Now the conspiracy buffs among us could speculate that the whole thing is a Chinese plot to try and crash our economy, paving the way for a President more to their liking than Donald Trump, who has been a difficult adversary when it comes to trade. It is interesting to note, though, how the federal reaction once thought to be too strict is now being portrayed as an albatross around Trump’s neck worse than Hurricane Katrina was for President George W. Bush. And as I noted above, the media has been complicit in stoking up fear.

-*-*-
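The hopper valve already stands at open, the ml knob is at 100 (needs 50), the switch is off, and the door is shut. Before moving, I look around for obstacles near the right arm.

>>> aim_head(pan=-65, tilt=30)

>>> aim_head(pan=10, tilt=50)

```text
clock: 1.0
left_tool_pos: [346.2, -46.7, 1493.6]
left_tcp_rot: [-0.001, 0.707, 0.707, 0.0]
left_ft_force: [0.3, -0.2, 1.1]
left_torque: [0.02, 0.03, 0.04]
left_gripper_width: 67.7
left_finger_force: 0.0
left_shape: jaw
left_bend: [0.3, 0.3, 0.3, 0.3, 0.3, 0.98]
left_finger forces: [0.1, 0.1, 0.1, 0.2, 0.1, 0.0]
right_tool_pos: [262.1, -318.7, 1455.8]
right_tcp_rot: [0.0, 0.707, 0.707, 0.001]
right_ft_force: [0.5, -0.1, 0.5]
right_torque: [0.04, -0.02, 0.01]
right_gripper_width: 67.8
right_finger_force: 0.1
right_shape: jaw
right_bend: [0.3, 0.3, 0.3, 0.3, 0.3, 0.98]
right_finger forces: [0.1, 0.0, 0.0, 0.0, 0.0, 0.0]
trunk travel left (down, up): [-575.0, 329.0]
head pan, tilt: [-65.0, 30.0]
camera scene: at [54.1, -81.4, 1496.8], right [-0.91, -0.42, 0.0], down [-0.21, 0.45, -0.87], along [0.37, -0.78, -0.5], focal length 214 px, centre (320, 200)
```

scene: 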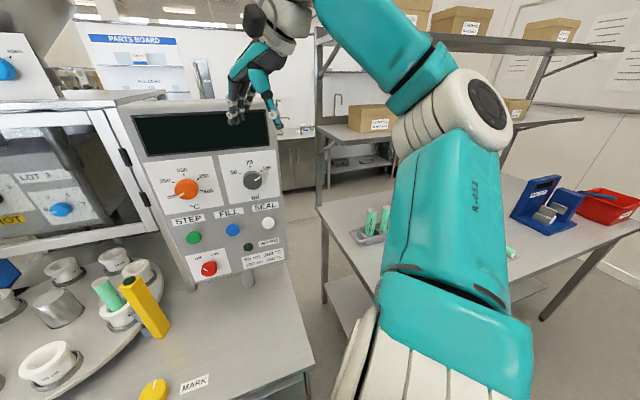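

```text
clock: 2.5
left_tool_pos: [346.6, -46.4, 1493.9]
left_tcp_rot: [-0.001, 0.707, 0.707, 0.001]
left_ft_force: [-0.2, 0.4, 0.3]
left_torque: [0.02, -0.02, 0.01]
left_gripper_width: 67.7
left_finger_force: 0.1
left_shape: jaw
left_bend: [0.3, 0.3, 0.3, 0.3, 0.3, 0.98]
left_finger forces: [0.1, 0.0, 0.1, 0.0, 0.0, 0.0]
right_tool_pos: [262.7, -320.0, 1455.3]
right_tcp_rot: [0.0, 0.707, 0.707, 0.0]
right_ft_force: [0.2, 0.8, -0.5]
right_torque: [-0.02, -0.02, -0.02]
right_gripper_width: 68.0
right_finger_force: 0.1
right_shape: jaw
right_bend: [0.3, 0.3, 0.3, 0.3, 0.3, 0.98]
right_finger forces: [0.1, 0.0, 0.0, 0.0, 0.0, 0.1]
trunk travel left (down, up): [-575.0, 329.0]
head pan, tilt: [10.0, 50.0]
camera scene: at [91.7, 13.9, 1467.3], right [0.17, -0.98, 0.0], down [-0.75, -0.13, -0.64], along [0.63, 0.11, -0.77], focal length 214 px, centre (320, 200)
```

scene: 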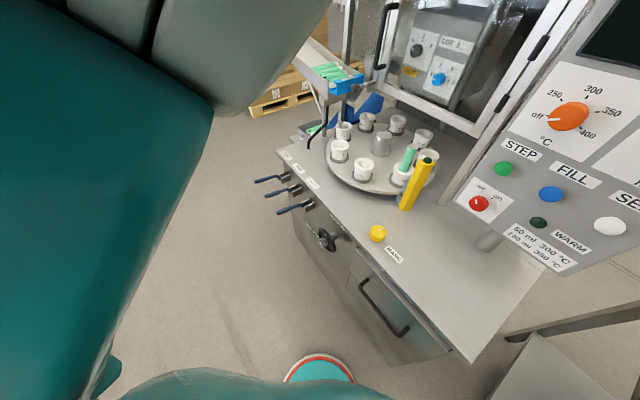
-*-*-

After the topic came up for discussion at our small group tonight, I had another thought on the way home. Now it’s nothing completely out of the ordinary for schools to close because of the flu, as it happens from time to time when a school finds a significant percentage of its kids are sick. But the measures being taken such as cancelling in-person classes in favor of online lessons for the foreseeable future or keeping workers at home, as well as the talk of scrubbing pro sports games (as of about 30 minutes after I posted this, it’s no longer talk) or, more likely, holding them in closed stadiums – go beyond the pale into uncharted territory.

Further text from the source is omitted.